* START Available data *

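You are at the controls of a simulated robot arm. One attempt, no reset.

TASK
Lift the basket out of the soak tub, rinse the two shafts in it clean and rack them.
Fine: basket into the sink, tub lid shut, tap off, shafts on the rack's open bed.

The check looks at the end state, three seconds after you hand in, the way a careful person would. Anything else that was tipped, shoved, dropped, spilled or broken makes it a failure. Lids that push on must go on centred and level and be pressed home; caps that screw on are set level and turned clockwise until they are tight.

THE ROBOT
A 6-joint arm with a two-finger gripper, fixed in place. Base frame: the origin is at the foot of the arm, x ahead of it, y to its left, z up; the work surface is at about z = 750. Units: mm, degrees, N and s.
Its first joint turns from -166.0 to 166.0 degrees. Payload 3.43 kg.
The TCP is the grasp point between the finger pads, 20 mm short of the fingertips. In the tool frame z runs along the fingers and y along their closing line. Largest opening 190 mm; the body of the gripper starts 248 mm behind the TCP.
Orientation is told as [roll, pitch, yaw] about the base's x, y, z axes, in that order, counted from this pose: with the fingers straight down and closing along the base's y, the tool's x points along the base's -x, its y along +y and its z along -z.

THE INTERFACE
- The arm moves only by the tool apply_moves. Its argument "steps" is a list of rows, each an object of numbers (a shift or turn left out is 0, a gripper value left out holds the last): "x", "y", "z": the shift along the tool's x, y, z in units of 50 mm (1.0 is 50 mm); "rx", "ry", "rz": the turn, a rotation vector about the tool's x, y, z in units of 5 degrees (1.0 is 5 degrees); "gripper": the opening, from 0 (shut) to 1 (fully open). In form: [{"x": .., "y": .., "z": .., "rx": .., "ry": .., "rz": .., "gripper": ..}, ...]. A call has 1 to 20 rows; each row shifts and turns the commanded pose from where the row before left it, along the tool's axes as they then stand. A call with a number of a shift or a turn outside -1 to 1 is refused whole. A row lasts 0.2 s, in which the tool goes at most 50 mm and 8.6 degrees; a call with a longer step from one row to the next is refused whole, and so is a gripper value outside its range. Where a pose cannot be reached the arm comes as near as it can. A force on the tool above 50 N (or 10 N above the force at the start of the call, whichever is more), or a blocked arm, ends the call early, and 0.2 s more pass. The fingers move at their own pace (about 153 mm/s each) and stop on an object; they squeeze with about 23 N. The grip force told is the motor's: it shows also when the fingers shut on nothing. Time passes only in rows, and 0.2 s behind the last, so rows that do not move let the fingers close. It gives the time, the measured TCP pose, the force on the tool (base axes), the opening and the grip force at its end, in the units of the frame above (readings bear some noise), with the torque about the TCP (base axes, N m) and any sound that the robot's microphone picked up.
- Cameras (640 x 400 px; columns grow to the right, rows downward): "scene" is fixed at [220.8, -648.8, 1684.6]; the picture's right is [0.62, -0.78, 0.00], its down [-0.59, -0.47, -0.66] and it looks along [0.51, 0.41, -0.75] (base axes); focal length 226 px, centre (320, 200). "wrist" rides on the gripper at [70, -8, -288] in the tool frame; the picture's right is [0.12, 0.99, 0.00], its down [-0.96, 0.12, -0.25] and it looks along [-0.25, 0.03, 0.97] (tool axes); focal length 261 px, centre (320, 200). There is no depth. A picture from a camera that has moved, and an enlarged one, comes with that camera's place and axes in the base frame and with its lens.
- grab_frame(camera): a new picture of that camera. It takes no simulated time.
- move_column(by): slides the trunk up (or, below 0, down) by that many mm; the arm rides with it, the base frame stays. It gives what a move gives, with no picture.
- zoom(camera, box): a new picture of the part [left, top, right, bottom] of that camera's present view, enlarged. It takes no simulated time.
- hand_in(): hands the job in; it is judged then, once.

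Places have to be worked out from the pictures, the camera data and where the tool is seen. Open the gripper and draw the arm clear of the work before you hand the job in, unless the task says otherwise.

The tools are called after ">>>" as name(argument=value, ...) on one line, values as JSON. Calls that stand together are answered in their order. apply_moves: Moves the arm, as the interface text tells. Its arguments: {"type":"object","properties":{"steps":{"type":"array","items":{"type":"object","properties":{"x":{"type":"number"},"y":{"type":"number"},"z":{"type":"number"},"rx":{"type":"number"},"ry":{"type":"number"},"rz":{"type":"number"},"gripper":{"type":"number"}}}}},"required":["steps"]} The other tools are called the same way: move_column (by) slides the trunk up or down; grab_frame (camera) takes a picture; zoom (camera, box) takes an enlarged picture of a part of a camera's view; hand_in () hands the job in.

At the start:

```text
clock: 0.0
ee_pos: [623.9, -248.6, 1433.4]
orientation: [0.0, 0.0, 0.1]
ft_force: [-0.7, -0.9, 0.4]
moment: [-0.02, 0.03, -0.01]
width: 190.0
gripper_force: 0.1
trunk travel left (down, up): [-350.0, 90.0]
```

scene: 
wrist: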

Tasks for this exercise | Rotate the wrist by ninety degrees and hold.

* END Available data *

Tasks for this exercise |
a) Show the exact text of the selection starting from "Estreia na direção" and stopping at the end of "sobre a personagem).".
b) Resume the selection where it left off.

* START Selection *

DIA 04
12) Nahla é uma jovem síria que parece sempre irritada com o mundo ao seu redor, da mulher que, preocupada com um bebê, pede que feche a janela do transporte coletivo para evitar o vento até o expatriado que volta ao país para lhe propor casamento, já que quer uma esposa que seja sua conterrânea. Além disso, há o fato de estar experimentando um despertar sexual intenso que a leva a fantasias constantes com um homem ideal em um cenário erótico que parece mais uma versão de um romance adolescente feito para a tevê do que algo verdadeiramente carnal, já que consiste em trazê-la em vestidos rosas e cenas iluminadas quase ao ponto da superexposição (com direito a flares e tudo mais) enquanto acaricia os cabelos do amado que, por sua vez, abraça sua coxa de forma pudica e assexual.
Estreia na direção da síria Gaya Jiji – uma rara mulher a desempenhar a função em seu país -, Meu Tecido Favorito se passa em 2011, quando o atual pesadelo da guerra civil que destrói a nação estava em seus estágios iniciais. Pontuando a narrativa através de boletins de rádio ou noticiários de tevê, o agravamento da crise vai se desenvolvendo paralelamente às atribulação da protagonista, logo evidenciando que a trajetória emocional e psicológica de Nahla (Manal Issa, do excelente Nocturama) é, ao seu próprio modo, uma alegoria política (e que a política, por sua vez, é um comentário sobre a personagem).

* END Selection *

Task-by-task answers |
a)
Estreia na direção da síria Gaya Jiji – uma rara mulher a desempenhar a função em seu país -, Meu Tecido Favorito se passa em 2011, quando o atual pesadelo da guerra civil que destrói a nação estava em seus estágios iniciais. Pontuando a narrativa através de boletins de rádio ou noticiários de tevê, o agravamento da crise vai se desenvolvendo paralelamente às atribulação da protagonista, logo evidenciando que a trajetória emocional e psicológica de Nahla (Manal Issa, do excelente Nocturama) é, ao seu próprio modo, uma alegoria política (e que a política, por sua vez, é um comentário sobre a personagem).

b)
Isto é algo fácil de constatar, por exemplo, quando analisamos as personalidades da jovem, de suas duas irmãs e de sua mãe: enquanto Myriam (Mariah Tannoury) observa os conflitos com indiferença, a caçula Line (Nathalie Issa) logo se coloca do lado da insurreição, ao passo que a matriarca (Souraya Baghdadi) defende a repressão promovida por Bachar el-Assad. Do mesmo modo, o homem idealizado por Nahla é um ser apolitizado (basicamente mudo, aliás), o pretendente expatriado critica a Síria como um todo e o cliente regular que visita o bordel mantido por sua vizinha é um militar fiel a el-Assad, mas atormentado pelo que vive.
Ah, eu não havia mencionado a cafetina Madame Jiji (Ula Tabari)? Bom, é porque seu papel no filme é introduzido de forma forçada, desenvolvido sem sutileza e concluído sem deixar qualquer impacto.
Um resumo do próprio filme, por sinal.
13) O Anjo é um filme cujos melhores atributos poderiam facilmente ser usados para questionar a moralidade de sua abordagem: contando a história real de Carlos Robledo Puch, o maior assassino serial da história da Argentina, o longa começa a acompanhar seus passos em Buenos Aires, em 1971, quando ainda era um jovem de classe média que estudava em uma boa escola particular, namorava e tirava boas notas. Ao mesmo tempo, ele tinha o hábito de entrar em residências desocupadas e roubar qualquer coisa lhe despertasse a atenção, sentindo um prazer óbvio não necessariamente no valor do que levava, mas na transgressão em si.
Ao conseguir uma arma de fogo, era apenas uma questão de tempo até dar o passo seguinte e matar alguém – algo que fez com afinco ao longo do ano seguinte, executando mais de uma dezena de pessoas, sendo cúmplice de estupros (e tentando praticar um), sequestros, assaltos e por aí afora. Em outras palavras: era um sociopata inquestionável, um jovem que matava por diversão ou curiosidade e que jamais registrava a gravidade do que fazia.
O que torna ainda mais curiosa a decisão do cineasta Luis Ortega de optar por construir uma narrativa tão divertida a partir destas tragédias. Trazendo interlúdios musicais e investindo num tom frequente de humor – até mesmo ao retratar certos atos de violência, como o primeiro assassinato cometido pelo protagonista -, O Anjo é um filme dinâmico, envolvente e visualmente interessante (o design de produção, com suas cores fortes, é fantástico) e confesso ter saído da projeção com vontade de vê-lo de novo.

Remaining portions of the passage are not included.